(Exercise requirements):
• A. Quote the excerpt to read word for word, starting at "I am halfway" and ending with "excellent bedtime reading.".
• B. Write the next part of the excerpt to read, the one that starts with "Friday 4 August".
[Start Excerpt to read]
Friday 4 August 2006

Fragment of a Review


I am halfway into reading Three Girls in a Flat, a neat American classic written by Enid Yandell, Jean Loughborough, and Laura Hayes in Chicago in 1892. This novella with its colourful Parisian setting and weighty European style boasts a soothing flavour that makes for excellent bedtime reading.

My favourite pictured paragraph at the moment is possibly this:

"First I sent for the steward and instructed him as to the serving of the coffee, tea and chocolate; then I went to Boissiers myself and ordered the confections and the delicious little cakes for which that establishment is so justly famous, and finally to the flower market on the corner by the Madeleine, where I bought to my heart's content, taking a whole mass in my "voiture," while two stout men ran down the boulevard beside it, each with a load on his back. I worked with a will and I must say the rooms looked charming, for I had often decorated them before on flower-market day for the mere pleasure it gave us all to see them looking so pretty."
[End Excerpt to read]
[Start Extracted data]
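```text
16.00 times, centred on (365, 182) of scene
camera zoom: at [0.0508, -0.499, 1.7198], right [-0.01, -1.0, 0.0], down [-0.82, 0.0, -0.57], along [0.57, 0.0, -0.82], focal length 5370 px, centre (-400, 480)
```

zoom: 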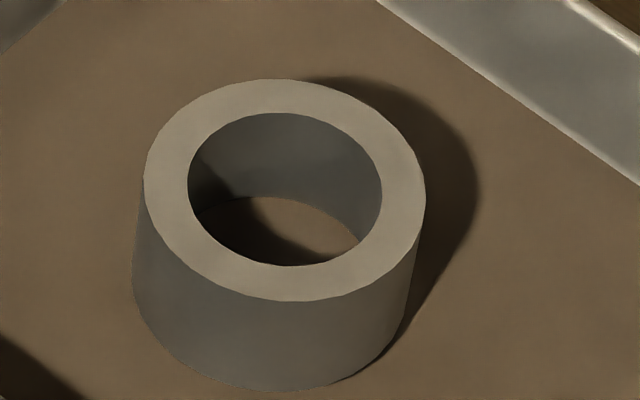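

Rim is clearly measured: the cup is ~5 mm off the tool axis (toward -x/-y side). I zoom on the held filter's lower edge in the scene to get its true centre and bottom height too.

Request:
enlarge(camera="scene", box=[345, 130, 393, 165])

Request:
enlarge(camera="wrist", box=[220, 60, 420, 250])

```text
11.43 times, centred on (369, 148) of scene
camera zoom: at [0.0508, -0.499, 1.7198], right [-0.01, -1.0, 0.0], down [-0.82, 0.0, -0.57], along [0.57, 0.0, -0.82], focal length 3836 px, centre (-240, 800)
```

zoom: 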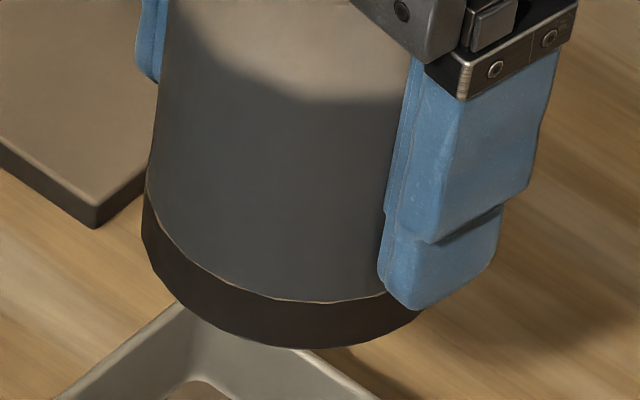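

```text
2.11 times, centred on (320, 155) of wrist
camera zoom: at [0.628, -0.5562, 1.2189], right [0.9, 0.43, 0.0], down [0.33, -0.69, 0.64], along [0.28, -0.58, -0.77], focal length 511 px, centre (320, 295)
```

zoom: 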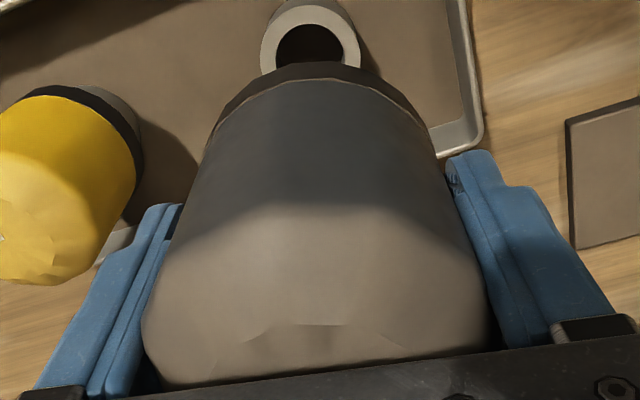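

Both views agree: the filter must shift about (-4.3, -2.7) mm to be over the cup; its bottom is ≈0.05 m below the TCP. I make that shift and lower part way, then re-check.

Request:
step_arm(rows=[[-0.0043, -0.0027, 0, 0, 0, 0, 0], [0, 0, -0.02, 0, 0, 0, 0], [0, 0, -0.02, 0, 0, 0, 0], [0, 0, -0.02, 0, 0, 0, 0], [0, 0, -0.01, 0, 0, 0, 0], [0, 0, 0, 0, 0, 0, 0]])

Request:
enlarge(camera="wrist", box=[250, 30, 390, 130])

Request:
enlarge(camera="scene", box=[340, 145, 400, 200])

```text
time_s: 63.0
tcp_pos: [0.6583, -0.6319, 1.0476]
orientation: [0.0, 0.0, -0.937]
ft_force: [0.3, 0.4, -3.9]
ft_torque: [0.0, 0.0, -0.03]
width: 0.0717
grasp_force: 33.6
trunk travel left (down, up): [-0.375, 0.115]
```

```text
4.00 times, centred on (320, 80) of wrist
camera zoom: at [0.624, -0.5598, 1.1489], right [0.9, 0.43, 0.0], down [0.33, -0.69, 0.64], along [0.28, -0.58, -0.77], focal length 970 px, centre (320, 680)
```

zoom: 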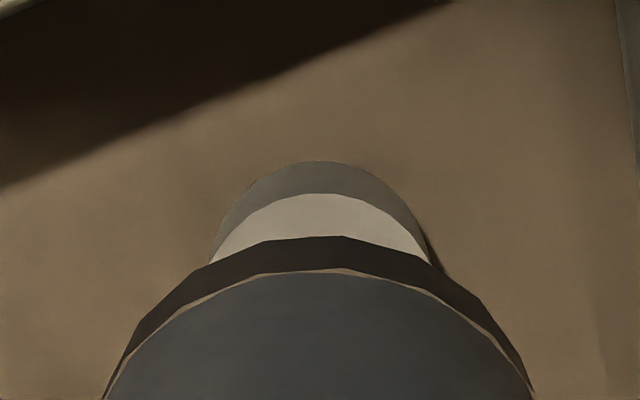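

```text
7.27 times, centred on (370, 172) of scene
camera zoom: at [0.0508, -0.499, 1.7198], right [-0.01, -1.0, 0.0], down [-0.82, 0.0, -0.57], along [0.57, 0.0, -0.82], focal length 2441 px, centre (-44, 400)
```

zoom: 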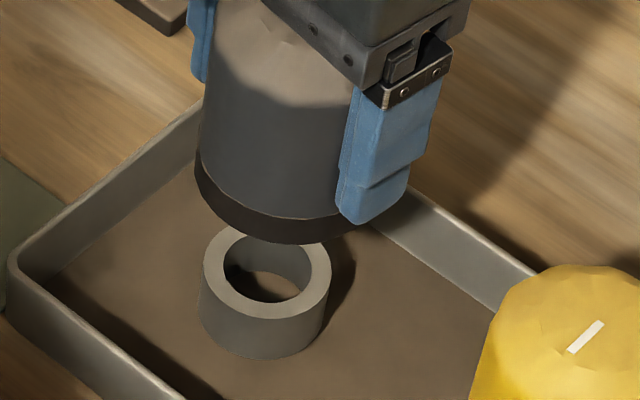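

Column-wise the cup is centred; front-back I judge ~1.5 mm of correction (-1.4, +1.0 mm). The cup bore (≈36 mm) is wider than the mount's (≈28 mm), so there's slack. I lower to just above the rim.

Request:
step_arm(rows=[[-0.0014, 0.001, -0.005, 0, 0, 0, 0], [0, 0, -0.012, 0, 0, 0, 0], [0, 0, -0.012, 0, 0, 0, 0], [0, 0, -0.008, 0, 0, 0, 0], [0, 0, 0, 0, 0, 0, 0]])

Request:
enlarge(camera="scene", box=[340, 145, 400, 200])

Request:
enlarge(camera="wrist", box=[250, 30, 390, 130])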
[End Extracted data]
[Start Extracted data]
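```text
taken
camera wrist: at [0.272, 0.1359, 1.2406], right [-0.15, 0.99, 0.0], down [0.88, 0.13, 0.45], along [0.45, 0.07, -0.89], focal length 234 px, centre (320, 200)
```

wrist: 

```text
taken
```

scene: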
[End Extracted data]
[Start Extracted data]
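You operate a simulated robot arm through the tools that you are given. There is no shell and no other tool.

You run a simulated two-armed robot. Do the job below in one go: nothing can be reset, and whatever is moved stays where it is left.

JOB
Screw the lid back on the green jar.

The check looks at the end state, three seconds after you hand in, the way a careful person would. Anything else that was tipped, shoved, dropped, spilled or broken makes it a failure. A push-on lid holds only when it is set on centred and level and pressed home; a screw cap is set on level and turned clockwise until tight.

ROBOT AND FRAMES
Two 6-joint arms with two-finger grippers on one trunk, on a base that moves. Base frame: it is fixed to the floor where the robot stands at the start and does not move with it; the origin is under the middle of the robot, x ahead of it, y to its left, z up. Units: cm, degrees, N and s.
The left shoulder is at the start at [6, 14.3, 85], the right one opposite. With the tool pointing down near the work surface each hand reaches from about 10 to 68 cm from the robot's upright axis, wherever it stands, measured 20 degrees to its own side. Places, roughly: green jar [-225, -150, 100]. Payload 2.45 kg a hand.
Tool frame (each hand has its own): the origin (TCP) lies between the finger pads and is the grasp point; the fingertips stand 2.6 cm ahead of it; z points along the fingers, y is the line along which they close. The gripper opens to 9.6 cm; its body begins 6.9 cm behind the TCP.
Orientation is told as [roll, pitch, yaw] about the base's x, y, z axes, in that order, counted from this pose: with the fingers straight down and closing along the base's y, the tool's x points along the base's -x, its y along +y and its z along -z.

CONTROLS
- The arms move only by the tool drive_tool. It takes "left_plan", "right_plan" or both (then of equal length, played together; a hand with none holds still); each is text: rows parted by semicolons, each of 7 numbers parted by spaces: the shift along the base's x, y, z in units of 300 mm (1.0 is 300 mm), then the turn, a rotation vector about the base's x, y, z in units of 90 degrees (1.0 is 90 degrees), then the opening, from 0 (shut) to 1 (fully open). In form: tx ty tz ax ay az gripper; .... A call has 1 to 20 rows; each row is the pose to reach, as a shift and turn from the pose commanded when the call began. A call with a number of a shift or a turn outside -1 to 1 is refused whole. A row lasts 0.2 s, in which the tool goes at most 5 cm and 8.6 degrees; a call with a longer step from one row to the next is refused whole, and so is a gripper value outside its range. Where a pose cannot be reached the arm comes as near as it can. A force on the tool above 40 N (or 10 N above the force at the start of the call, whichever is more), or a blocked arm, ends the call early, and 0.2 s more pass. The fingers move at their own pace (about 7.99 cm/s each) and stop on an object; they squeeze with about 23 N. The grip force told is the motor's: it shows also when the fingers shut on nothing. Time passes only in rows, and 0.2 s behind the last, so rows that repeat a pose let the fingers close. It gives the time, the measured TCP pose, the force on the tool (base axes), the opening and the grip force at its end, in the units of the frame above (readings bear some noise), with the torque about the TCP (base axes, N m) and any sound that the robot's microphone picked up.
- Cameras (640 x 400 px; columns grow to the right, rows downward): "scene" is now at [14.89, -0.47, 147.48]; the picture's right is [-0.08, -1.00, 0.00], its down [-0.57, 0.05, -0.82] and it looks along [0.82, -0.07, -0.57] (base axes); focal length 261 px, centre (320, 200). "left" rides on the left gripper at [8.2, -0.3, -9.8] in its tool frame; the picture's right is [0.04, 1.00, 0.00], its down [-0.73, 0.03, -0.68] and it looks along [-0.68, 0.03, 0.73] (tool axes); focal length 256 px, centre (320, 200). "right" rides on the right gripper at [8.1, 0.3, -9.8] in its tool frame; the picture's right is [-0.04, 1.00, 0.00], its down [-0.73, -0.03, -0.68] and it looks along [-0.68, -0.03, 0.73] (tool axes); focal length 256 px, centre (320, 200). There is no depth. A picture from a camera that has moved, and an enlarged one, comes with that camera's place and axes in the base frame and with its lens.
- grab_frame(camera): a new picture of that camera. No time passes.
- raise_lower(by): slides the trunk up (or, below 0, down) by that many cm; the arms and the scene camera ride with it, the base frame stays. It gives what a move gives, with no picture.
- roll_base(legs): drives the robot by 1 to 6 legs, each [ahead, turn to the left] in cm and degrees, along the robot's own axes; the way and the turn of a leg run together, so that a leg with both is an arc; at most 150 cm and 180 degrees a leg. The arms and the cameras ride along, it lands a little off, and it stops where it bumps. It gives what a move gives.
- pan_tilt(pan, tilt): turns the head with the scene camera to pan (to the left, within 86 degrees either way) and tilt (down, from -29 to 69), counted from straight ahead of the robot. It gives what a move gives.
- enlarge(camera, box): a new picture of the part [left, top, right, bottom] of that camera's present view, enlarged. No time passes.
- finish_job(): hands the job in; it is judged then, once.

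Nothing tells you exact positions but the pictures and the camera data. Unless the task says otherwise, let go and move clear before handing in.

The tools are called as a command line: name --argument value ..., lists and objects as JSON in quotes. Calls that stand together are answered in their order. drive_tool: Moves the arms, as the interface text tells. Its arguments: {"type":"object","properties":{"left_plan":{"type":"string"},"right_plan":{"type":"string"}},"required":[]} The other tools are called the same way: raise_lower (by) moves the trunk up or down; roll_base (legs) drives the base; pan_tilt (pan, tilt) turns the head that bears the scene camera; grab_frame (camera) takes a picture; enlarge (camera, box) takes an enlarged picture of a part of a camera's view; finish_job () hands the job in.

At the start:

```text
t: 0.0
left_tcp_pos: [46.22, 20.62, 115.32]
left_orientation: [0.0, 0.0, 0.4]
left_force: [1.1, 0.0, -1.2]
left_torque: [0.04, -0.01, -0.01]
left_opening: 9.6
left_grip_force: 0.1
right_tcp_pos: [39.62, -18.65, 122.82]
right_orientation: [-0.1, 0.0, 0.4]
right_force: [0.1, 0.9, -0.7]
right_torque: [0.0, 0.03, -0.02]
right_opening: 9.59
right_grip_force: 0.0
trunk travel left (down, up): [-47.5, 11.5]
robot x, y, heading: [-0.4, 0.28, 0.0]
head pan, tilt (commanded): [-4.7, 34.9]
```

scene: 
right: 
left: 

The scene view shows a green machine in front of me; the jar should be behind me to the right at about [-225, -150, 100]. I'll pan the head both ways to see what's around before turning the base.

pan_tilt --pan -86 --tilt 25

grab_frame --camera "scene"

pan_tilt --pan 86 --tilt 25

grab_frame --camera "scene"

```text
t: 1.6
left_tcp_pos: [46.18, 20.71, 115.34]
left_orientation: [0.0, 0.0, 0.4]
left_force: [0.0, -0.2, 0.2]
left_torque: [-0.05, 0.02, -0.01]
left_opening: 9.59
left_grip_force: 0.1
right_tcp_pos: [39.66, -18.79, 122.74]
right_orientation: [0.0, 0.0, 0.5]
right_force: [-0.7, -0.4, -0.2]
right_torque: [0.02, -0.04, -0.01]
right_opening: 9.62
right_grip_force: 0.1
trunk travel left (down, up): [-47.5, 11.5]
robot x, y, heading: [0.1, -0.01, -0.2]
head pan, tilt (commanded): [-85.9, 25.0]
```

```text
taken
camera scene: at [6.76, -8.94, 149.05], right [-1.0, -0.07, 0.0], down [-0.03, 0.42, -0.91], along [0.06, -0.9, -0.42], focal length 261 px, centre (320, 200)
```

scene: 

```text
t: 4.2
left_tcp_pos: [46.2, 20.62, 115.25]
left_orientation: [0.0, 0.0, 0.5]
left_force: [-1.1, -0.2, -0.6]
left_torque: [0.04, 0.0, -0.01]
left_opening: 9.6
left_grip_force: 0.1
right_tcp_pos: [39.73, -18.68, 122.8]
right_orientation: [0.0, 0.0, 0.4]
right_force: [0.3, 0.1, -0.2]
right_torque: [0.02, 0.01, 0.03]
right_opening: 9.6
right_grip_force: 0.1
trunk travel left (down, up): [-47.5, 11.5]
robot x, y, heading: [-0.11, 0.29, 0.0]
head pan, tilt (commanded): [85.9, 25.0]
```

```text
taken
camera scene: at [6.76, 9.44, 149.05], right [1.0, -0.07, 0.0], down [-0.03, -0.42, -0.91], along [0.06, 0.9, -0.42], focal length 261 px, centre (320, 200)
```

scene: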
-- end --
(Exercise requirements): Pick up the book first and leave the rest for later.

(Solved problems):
[End Extracted data]
(Solved problems):
• A.
I am halfway into reading Three Girls in a Flat, a neat American classic written by Enid Yandell, Jean Loughborough, and Laura Hayes in Chicago in 1892. This novella with its colourful Parisian setting and weighty European style boasts a soothing flavour that makes for excellent bedtime reading.

• B.
Already, I love it.

Women camaraderies huddled with their roomful of secrets, fragile emotions and all other unpredictable aspects that breed for a similiar schoolgirl friendship with its understanding of whispered sincerity.

Throw in chaperones, dates, balls, giggles, shopping and the busybody trying-to-live-it-up vixen of a neighbour, next door and I am immediately drawn into this new discovery of a classsic like a startled eye to a diamond.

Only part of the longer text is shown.